- _To be done_
Scan the material below for the string "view", and copy every line where it shows up.

- _Recorded information_
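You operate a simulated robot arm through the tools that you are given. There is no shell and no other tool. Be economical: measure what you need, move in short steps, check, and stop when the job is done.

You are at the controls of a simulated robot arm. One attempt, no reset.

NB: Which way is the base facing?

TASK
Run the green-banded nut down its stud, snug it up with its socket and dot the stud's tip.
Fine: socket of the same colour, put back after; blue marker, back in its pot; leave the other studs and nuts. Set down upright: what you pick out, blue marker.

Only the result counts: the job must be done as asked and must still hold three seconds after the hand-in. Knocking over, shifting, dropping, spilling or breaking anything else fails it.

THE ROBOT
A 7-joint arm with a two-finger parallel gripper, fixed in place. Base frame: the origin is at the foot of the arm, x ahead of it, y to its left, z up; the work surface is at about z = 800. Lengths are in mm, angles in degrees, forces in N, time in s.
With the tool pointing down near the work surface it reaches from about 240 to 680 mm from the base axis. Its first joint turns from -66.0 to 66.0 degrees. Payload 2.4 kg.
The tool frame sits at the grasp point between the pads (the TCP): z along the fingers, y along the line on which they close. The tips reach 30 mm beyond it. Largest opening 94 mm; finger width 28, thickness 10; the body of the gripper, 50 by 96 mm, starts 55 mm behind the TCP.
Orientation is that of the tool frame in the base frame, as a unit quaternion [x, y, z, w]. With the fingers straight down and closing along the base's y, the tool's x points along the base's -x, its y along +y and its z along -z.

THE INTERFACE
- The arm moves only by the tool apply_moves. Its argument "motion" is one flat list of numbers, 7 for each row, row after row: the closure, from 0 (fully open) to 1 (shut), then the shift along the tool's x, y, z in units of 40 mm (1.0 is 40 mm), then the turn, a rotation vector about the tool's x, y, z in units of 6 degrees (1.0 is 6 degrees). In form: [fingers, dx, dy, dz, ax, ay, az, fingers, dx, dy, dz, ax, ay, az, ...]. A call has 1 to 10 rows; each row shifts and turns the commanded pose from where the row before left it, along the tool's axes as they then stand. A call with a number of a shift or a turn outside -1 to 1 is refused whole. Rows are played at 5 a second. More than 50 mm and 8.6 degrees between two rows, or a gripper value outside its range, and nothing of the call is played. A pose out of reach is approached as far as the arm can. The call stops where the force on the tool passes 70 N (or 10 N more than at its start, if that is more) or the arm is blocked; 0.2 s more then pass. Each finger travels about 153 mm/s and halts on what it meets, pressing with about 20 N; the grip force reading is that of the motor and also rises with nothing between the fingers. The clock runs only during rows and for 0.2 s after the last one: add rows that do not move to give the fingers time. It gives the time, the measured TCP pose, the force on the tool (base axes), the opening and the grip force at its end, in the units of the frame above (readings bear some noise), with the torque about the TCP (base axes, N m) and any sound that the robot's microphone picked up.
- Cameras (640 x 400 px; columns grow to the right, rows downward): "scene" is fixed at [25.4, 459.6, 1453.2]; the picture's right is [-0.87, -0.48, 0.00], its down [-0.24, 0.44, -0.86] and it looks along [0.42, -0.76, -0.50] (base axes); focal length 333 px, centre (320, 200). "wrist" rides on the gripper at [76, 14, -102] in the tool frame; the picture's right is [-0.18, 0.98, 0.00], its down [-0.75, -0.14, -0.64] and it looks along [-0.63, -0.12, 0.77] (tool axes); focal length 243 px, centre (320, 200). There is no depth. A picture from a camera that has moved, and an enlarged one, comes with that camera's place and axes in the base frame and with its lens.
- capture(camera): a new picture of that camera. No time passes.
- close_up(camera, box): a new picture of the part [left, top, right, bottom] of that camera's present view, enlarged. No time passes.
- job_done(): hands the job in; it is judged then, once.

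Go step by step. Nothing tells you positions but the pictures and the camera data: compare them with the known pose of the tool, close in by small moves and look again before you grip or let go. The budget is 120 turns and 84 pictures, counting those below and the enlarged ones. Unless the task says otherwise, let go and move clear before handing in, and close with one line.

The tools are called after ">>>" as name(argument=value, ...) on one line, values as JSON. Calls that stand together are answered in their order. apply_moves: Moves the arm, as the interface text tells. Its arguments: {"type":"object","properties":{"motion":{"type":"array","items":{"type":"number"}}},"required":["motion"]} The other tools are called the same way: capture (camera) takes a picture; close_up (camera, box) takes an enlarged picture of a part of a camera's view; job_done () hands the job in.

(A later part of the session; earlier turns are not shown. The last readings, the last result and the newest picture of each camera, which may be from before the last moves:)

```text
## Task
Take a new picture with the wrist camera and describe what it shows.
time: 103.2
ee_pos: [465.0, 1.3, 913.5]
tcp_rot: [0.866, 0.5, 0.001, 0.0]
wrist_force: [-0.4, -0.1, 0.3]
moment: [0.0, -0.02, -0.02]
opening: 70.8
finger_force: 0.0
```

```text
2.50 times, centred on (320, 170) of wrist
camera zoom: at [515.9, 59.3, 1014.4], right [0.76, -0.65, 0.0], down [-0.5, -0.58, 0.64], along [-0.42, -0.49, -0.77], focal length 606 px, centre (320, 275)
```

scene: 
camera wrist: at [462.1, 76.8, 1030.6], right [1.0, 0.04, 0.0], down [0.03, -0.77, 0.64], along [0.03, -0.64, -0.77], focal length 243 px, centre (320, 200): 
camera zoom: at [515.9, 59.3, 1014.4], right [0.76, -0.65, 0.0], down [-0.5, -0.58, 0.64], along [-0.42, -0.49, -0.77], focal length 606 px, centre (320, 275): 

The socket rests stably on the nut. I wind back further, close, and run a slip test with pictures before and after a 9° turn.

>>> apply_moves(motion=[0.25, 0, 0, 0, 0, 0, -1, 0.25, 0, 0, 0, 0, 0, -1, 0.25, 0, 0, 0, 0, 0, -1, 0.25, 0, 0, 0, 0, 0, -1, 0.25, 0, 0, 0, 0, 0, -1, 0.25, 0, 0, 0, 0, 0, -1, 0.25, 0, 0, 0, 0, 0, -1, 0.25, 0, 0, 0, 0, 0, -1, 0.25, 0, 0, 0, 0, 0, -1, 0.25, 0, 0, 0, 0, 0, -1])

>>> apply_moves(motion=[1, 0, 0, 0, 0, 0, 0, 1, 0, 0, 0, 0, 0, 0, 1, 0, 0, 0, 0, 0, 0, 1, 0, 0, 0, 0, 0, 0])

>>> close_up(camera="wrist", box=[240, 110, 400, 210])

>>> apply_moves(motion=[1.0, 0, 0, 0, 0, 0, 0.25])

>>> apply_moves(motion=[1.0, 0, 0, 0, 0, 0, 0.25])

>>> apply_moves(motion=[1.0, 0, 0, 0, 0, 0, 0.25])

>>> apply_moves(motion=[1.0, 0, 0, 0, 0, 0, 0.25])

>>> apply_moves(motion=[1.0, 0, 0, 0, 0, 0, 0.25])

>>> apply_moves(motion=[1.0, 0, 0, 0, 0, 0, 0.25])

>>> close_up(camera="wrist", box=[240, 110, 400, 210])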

- _Full response_
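- close_up(camera, box): a new picture of the part [left, top, right, bottom] of that camera's present view, enlarged. No time passes.
The tools are called after ">>>" as name(argument=value, ...) on one line, values as JSON. Calls that stand together are answered in their order. apply_moves: Moves the arm, as the interface text tells. Its arguments: {"type":"object","properties":{"motion":{"type":"array","items":{"type":"number"}}},"required":["motion"]} The other tools are called the same way: capture (camera) takes a picture; close_up (camera, box) takes an enlarged picture of a part of a camera's view; job_done () hands the job in.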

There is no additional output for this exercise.